» **What you will do**
Carry the excerpt on from its last sentence.

---------- Information provided

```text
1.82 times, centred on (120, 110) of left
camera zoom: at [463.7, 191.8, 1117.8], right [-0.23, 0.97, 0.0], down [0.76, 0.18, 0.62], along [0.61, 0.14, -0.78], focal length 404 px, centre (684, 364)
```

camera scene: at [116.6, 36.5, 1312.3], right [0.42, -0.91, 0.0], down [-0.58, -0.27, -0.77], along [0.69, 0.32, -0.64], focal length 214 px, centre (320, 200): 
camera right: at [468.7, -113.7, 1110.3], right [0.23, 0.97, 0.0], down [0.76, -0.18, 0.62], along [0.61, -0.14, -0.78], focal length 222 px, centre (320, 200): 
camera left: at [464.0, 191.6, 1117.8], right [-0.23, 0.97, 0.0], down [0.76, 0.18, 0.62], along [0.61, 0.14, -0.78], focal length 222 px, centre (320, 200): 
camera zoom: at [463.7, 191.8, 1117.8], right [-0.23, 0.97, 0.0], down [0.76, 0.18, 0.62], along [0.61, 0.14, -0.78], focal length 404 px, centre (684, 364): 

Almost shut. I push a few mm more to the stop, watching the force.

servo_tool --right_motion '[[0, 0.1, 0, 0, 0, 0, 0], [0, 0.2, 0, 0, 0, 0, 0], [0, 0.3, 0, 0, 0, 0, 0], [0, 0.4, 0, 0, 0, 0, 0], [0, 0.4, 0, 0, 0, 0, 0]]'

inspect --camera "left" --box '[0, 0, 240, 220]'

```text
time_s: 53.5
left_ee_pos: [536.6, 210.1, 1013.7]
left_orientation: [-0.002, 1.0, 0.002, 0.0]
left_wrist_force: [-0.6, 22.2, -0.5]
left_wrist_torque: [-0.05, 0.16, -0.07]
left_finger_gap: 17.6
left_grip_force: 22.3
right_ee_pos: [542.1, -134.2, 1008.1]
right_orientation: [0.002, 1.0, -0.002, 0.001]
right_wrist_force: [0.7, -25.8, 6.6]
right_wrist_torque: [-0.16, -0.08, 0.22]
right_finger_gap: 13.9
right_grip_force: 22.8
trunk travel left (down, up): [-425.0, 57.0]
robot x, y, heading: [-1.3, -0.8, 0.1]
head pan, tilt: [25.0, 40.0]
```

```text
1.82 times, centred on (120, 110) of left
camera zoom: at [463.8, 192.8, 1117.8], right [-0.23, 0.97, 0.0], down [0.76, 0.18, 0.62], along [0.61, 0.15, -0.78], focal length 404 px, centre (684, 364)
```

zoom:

--------------------
---------- Excerpt

4. Environmental stewardship
In her role at Marathon Petroleum, Mannen noted her "priorities align with...environmental stewardship". This implies that she will likely emphasize MPLX's sustainability efforts and emissions reduction initiatives as CEO, to satiate the industry’s green objectives.
Obviously, MPLX LP's financial performance is closely tied to its parent company, Marathon Petroleum Corporation (MPC), which contributes a significant portion of its revenue and
cash flows.
During the most recent quarterly report, the company showed EBITDA growth of 8% y/o/y. Further, distributable cashflow as increased 8% y/o/y. Capital returned was $951 million, including $876 million in distributions and $75 million in unit repurchases.
The Company continued to engage in strategic transactions such as the Utica Acquisition. With Utica, MPLX acquired additional ownership interest in an existing joint venture and a dry gas gathering system. Relative to their Whistler and Rio Bravo Pipelines, MPLX entered into a definitive agreement to combine these pipelines into a new joint venture, expanding its natural gas value chain and connecting Permian supply to Gulf Coast demand.

--------------------

» **Response**
Operationally, the Marcellus and Permian Basins continued to show volume growth, with new gas processing plants coming online to meet increasing demand.
The company reiterated a focus on maintaining strict capital discipline, growing distributions, and evaluating buybacks opportunistically. They continued to increase their quarterly distribution by 10% in each of the last two years and aims to continue this trend.
Specifically on buybacks, MPLX's approach to buybacks is flexible, prioritizing stable cash flows for distribution growth while considering buybacks when appropriate. In terms of bolt-on acquisitions, MPLX continues to be open to both organic growth and strategic M&A activities, with recent transactions in the Utica region showing promising growth potential.
Oil Market Outlook commentary (from the most recent call)
MPLX expected to continue setting records, with forecasts estimating 1.2 million to 2 million barrels per day of incremental demand over 2023. In terms of Production Outlook, they see long-term production in key basins remains strong, with significant opportunities in the Marcellus and Utica regions.
Overall, MPLX LP demonstrated strong financial performance in Q1 2024, with significant growth in EBITDA and distributable cash flow, strategic acquisitions, and a continued focus on returning capital to unitholders. The company remains committed to disciplined capital allocation and growth in key basins.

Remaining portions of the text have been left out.